» JOB
I need the given passage continued from the place where it stops.

» GIVEN PASSAGE

** Start **

When you are in the business of data communications you have to constantly revisit and re-evaluate the old technologies, how they compare with the new and what operational differences there may be. Looking back on my piece written around radio installations I realise that some of what I wrote at the time (3 years ago) may not be relevant to today!

What is apparent is that the wireless data network is improving with the release of 3G and 4G. Incidentally I saw a development 5G device on the BBC news website last week, its worth looking up. I am not about to go as far as saying that wireless will take over from broadband anytime soon, it will be quite a few years before mobile communications will mirror the last mile resilience and data speeds of a fixed line circuit. But from what I have seen, 3G is enough to consider radio only communications favourably for critical data transmission where circumstances require it and with a potential to reduce reporting times below what we would consider a 2G device capable of.

Let us take a look at some basic comparisons between 2G & 3G. The switch from analogue GSM services to digital took place in the 90’s or in generation terms, from 1G to 2G. 2G was designed as a voice service with a basic data transmission capability, primarily for text and very limited Internet connectivity. Bandwidth is low but suited to applications where the packet data is small, such as a poll or alarm message in an alarm transmission system. However error correction is quite poor and inefficient and it is often necessary for devices to resend and validate data that has not been correctly received. This can lead to extended download times or a “timeout” to occur where the devices can no longer continue to communicate in the same “session”. This means the communication process has to begin again.

2G requires the last mile (between the base station and the module) to be stable, reliable and have a very good quality of service.

** End **

» DATA SECTION
** Start **

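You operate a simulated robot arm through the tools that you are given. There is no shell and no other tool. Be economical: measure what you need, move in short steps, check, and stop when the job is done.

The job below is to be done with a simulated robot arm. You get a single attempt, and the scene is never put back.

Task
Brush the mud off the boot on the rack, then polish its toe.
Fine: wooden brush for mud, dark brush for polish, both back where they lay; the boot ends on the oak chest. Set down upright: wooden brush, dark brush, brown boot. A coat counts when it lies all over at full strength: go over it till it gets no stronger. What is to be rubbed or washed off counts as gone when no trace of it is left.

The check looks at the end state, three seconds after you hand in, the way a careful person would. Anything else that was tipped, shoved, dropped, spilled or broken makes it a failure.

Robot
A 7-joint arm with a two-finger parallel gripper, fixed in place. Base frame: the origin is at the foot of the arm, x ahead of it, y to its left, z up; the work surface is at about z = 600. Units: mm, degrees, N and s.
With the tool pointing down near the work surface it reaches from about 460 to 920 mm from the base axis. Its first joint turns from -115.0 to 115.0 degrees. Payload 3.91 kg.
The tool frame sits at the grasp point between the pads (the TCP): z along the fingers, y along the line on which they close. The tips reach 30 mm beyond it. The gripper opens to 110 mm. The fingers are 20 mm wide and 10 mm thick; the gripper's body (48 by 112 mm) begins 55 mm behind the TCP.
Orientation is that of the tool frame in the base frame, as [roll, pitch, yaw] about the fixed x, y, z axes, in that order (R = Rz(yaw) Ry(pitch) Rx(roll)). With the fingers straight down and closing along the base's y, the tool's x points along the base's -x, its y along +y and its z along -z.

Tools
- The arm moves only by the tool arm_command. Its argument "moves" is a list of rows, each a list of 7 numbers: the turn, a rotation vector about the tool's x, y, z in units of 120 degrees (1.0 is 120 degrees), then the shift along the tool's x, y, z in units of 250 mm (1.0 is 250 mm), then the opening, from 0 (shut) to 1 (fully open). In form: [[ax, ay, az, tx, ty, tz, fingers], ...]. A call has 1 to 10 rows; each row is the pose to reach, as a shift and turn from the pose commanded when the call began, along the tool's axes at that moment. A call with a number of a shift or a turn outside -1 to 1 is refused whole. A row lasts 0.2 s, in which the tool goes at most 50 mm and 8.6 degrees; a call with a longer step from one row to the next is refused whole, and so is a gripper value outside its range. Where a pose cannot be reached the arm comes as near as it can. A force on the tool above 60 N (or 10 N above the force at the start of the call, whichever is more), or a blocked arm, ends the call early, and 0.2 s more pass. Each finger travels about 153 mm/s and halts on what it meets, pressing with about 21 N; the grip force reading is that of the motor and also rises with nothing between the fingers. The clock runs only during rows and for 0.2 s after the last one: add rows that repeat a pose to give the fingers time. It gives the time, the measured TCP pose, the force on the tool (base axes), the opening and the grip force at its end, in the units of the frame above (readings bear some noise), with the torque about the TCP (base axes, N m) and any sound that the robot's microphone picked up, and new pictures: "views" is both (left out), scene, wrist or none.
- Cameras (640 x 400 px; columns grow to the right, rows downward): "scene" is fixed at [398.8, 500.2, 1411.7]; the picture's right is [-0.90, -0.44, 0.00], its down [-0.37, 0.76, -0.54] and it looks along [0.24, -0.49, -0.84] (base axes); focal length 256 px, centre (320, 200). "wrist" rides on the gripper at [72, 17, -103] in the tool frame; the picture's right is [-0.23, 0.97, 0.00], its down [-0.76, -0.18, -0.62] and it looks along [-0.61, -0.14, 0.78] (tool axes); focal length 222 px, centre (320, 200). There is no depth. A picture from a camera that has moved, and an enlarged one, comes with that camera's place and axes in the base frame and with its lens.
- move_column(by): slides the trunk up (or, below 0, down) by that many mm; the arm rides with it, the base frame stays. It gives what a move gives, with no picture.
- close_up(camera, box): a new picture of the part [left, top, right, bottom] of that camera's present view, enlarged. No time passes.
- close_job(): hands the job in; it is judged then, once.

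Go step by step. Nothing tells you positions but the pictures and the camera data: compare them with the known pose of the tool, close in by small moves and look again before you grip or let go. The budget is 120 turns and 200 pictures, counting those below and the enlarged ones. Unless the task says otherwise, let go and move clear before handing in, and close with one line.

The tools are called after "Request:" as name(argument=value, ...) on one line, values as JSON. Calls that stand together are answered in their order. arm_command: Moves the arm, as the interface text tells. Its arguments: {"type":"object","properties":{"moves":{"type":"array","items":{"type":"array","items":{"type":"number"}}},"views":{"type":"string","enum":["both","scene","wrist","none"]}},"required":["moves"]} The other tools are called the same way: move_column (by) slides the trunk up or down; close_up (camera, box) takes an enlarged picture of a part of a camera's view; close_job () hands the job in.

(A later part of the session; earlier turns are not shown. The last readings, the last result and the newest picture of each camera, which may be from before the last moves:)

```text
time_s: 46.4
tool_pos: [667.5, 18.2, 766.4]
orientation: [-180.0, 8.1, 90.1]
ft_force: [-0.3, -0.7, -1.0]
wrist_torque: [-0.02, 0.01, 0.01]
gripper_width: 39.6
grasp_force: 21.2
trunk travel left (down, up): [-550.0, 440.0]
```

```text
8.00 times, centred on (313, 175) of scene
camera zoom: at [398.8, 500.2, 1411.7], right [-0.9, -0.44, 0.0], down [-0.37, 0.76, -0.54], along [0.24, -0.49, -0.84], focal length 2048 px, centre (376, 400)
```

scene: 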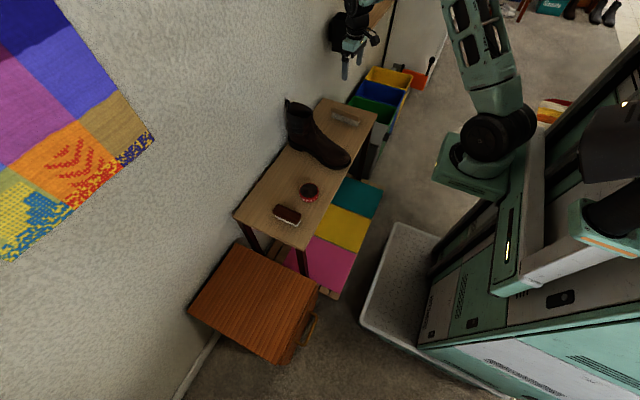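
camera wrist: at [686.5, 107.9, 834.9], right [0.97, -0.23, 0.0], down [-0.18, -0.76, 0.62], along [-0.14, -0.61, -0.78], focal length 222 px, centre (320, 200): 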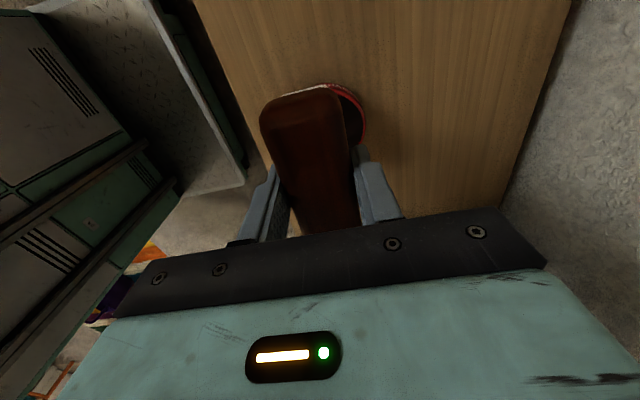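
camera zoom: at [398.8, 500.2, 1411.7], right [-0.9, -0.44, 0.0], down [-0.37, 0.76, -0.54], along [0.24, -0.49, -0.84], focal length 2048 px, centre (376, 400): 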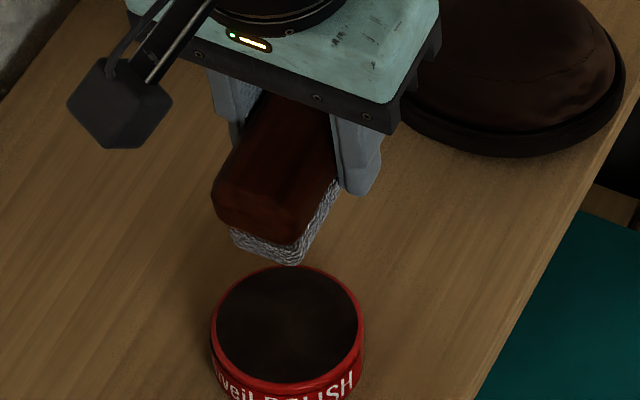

** End **

» TASK RESULT
3G differs in that the service has been constructed around mobile data operations as well as voice. It came into its own when the rise in smart phone demand exploded. It is a protocol that has vastly improved error correction (less retries and “timeouts”), improved building penetration and at least double the download speeds. Resilience is improved too; a fall back to Edge (2.5G; or the stop-gap between 2G & 3G) and GPRS when 3G is not available maintains data connectivity.

In operation, 3G (so my Development team tell me) is like DAB radio in that if you have a “signal” (literally any signal) it will work, where as 2G is more akin to Long Wave radio where signal and direction are required to obtain service.

Translate this into a Security application and we find that our usual indicators are not entirely valid. For example signal strength has been used as a guide to 2G service availability (although not an entirely reliable one). On a scale of 1 to 10, anything indicating 3 or below could suggest a potential problem. In 3G terms, signal strength is meaningless. If the module has a good connection it will work as long as that connection is “up” regardless of signal, whether it be a 1 or a 10.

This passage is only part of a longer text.